## START COLLECTED MATERIAL
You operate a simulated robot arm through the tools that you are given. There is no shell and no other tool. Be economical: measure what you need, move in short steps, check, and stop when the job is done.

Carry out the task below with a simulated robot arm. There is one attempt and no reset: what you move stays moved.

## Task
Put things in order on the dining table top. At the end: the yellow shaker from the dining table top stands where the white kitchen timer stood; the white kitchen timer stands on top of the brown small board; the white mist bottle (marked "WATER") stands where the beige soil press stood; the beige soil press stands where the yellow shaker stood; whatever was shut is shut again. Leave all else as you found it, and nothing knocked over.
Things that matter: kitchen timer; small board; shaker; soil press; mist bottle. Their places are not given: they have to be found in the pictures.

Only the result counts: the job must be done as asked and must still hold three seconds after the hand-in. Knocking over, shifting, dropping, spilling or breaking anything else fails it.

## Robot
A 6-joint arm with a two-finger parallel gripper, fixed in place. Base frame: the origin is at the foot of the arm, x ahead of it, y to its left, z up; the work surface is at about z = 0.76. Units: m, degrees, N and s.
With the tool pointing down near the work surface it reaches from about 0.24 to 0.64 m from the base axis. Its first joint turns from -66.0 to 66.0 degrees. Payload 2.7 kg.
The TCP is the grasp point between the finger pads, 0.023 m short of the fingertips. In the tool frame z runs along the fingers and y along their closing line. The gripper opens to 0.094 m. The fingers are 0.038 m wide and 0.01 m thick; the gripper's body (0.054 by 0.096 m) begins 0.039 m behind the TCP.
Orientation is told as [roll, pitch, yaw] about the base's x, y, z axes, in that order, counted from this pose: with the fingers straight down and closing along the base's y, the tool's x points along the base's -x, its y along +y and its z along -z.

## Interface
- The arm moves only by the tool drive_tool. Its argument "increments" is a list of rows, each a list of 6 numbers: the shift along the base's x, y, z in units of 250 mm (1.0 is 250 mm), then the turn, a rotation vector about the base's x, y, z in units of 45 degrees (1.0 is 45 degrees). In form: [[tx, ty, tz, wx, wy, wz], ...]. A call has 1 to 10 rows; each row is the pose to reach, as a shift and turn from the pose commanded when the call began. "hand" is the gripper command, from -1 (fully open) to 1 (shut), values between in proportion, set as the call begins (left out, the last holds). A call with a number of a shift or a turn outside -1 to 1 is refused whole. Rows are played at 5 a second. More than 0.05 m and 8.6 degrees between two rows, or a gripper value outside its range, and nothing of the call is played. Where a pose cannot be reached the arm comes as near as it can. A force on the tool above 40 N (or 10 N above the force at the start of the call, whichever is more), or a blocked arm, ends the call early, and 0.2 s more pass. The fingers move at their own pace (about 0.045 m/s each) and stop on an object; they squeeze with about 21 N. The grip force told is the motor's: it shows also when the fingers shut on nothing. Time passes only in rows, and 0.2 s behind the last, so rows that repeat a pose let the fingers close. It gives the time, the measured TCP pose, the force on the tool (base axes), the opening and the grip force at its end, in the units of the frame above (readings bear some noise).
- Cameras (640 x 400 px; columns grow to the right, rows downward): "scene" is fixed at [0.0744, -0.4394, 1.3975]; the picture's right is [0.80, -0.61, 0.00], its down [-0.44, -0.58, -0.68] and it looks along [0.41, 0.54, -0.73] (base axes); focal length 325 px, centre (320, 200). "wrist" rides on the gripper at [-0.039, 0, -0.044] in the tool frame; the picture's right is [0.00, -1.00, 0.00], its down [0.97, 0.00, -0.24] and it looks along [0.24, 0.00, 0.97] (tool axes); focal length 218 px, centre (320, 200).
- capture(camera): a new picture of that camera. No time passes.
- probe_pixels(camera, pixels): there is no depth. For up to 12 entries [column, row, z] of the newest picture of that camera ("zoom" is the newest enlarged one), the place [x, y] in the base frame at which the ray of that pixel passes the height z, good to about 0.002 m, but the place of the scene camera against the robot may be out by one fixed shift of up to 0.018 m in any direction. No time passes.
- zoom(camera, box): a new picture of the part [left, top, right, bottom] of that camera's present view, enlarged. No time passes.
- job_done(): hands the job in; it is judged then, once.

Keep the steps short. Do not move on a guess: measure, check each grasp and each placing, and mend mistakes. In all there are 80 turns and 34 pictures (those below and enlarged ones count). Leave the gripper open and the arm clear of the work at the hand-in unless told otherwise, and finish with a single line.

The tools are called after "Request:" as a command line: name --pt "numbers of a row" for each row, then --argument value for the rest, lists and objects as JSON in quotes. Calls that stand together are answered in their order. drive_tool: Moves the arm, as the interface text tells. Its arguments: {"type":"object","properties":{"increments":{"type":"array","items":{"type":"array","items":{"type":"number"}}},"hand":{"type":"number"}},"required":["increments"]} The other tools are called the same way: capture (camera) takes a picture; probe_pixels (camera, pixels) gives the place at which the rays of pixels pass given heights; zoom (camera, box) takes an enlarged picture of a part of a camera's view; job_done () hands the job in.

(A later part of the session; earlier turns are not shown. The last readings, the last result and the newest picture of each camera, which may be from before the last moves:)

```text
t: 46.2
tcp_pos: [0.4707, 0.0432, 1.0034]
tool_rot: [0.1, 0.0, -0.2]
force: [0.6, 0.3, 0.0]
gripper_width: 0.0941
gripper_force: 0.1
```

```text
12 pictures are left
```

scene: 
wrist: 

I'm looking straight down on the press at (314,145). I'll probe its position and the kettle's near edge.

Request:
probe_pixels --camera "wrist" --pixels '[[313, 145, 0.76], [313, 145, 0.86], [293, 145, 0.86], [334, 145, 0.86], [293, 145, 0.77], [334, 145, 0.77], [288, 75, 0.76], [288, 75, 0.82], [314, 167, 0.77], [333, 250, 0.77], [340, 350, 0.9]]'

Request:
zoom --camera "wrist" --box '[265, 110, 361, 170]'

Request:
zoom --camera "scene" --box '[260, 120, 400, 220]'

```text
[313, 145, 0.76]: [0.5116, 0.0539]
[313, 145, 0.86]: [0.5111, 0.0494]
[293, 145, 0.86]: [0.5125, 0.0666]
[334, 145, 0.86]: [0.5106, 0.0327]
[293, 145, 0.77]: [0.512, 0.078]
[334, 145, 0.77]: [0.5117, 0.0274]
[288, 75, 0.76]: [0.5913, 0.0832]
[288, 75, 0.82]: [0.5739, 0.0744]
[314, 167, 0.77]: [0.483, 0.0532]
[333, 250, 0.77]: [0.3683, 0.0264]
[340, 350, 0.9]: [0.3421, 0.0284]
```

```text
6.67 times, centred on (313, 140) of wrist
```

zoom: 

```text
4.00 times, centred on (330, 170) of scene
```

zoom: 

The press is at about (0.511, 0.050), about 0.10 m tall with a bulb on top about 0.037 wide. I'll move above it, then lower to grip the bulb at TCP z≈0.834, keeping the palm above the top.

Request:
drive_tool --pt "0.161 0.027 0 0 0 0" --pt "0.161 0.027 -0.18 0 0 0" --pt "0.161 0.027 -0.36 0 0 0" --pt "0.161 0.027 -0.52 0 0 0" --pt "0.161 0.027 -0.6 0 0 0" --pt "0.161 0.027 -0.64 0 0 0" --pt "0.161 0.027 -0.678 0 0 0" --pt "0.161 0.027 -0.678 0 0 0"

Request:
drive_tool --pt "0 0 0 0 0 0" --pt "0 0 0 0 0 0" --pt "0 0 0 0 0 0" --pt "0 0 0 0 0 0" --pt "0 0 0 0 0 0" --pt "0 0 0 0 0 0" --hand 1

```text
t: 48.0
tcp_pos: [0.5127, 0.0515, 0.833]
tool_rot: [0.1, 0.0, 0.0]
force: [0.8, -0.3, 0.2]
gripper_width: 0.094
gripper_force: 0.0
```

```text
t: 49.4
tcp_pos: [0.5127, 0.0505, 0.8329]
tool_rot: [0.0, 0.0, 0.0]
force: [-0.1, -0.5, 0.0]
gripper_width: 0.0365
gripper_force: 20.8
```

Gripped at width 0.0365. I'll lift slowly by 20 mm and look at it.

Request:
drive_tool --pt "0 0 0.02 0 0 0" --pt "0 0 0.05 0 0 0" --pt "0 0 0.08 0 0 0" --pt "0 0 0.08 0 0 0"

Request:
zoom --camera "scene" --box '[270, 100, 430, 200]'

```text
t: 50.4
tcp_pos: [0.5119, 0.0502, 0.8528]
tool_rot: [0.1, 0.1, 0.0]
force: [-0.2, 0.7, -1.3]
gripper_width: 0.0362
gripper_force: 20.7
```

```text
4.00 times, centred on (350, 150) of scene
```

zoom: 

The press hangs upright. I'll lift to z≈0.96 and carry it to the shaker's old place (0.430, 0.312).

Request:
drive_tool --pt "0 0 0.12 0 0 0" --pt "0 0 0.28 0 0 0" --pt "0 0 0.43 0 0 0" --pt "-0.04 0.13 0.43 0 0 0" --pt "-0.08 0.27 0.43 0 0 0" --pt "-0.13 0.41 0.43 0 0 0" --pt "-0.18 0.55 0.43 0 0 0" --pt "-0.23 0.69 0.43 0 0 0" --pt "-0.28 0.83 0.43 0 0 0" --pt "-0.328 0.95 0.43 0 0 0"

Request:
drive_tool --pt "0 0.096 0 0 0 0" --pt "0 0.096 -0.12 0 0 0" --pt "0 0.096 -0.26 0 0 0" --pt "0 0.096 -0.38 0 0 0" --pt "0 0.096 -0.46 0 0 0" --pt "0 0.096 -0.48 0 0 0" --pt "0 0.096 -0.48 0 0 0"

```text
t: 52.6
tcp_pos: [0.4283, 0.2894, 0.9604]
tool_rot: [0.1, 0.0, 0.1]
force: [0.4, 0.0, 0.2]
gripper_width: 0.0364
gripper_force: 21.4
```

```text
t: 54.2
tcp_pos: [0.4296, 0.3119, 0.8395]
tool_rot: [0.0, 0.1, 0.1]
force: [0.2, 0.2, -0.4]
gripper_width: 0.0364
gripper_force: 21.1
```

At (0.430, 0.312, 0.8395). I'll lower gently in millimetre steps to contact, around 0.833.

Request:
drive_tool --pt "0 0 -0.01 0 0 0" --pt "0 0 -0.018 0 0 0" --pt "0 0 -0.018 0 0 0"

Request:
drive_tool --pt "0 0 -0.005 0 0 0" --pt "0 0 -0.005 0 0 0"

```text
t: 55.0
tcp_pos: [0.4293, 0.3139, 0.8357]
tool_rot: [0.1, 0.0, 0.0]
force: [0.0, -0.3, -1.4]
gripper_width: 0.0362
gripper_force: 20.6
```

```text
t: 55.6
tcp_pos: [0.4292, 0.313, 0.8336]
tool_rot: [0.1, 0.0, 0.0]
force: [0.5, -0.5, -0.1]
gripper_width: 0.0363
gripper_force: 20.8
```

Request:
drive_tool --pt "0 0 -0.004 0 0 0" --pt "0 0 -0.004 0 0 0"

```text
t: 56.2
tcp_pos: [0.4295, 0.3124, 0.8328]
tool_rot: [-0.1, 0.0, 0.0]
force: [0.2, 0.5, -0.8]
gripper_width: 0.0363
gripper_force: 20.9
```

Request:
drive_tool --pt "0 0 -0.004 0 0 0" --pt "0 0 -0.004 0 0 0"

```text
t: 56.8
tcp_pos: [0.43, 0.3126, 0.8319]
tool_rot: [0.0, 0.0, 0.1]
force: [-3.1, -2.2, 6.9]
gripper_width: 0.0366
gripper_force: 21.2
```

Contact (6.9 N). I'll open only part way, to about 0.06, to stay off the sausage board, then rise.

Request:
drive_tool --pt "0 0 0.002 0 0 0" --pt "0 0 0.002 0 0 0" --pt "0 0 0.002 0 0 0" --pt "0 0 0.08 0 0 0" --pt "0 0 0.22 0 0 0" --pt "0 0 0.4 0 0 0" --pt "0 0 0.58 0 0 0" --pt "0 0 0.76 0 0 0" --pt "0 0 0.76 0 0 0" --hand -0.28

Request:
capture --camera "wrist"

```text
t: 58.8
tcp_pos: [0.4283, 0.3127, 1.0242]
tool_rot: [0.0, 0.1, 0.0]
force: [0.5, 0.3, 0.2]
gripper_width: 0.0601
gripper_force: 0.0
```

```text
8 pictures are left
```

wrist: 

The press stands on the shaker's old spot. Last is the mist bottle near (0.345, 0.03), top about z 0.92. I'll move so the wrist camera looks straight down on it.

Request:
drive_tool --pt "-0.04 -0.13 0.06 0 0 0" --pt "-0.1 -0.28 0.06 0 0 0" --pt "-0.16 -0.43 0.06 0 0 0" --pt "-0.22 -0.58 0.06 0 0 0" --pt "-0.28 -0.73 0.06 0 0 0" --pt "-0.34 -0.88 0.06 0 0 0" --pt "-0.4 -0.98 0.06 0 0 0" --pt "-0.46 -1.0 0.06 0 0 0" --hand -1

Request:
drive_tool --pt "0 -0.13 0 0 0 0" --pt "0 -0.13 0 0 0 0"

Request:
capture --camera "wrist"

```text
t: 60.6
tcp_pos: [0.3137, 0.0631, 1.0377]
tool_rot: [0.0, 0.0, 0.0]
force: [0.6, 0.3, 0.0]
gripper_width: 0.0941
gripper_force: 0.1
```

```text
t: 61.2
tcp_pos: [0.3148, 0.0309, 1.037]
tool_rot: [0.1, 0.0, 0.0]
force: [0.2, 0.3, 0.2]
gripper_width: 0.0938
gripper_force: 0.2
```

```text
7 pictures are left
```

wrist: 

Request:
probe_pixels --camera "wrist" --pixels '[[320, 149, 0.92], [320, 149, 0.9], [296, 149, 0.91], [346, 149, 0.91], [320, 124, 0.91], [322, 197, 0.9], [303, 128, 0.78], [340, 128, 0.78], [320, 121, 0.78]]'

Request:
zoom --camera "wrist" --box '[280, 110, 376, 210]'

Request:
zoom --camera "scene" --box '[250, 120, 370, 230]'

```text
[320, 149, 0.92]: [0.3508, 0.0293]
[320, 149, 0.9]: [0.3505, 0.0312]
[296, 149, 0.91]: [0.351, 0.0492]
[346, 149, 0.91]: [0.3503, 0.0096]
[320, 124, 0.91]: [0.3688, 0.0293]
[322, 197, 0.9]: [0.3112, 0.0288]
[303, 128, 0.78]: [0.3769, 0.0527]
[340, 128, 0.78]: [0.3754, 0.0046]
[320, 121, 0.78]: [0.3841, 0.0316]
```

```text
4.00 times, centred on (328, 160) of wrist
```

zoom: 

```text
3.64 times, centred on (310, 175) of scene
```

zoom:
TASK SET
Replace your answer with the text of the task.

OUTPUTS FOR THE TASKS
## END COLLECTED MATERIAL
## START PAGE TEXT
The film The Island posits a near future where the very rich can have human clones of themselves manufactured and maintained. It is a form of health insurance, a ready supply of perfectly matched organs for transplanting. Their cloned replicas are kept blissfully unaware of the reason they exist. They don't know their fate is to be cut up for parts. It's a good movie, although frightening.
Friday's Slate Magazine has an article by Sally Satel calling for a commodities market for human transplant organs. Satel is a kidney transplant recipient and I don't doubt she is sincere in her desire to increase the amount of available organs for transplant by offering cash payments for human organs. Unfortunately, the practice of paying for human body parts has a long mostly gory history.
Ghouls
In the 19th Century a thriving industry grew up around communities with teaching hospitals to provide fresh cadavers for the study of anatomy. Body-snatchers, often called ghouls, would dig up the corpses of the recently deceased and sell them to medical schools. These ghouls were willing to resort to murder to provide the freshest, most valuable bodies.
## END PAGE TEXT
TASK SET
1/ Write out the page text from "The film The" to "mostly gory history.", both included.
2/ Carry the page text on from its last sentence.

OUTPUTS FOR THE TASKS
1/
The film The Island posits a near future where the very rich can have human clones of themselves manufactured and maintained. It is a form of health insurance, a ready supply of perfectly matched organs for transplanting. Their cloned replicas are kept blissfully unaware of the reason they exist. They don't know their fate is to be cut up for parts. It's a good movie, although frightening.
Friday's Slate Magazine has an article by Sally Satel calling for a commodities market for human transplant organs. Satel is a kidney transplant recipient and I don't doubt she is sincere in her desire to increase the amount of available organs for transplant by offering cash payments for human organs. Unfortunately, the practice of paying for human body parts has a long mostly gory history.

2/
Organ Harvesters
Today, there is a flourishing trade in organs. Will Saletan, also in Slate, described the state of the underground trade in body parts in an 2007 article. Forty percent of people in some Pakistan villages are missing a kidney. Fresh organs extracted from living "donors" have the best chances of successful transplant. Egypt, India, the Philippines, the Ukraine, American prisons, everywhere that jobs are impossible to find there are people willing to sell and buy irreplaceable body parts for money. Often, if a deal can not be made the organ brokers will simply steal it. Forced organ harvesting is happening throughout much of the Third World. In China prisoners are having their organs extracted without consent. In large cities modern ghouls are kidnapping people off the street to steal their organs.
Satel believes that a formal, legalized trade in body parts will end the worse excesses of the underground trade. Perhaps. It will also increase and legalize the gap between the social castes. The rich are no longer simply seeing the poor as a source of cheap labor, the poor are becoming consumables. Less even than slaves, the poorest of our planet are being cut up and consumed by the rich. They are becoming more like cattle than men.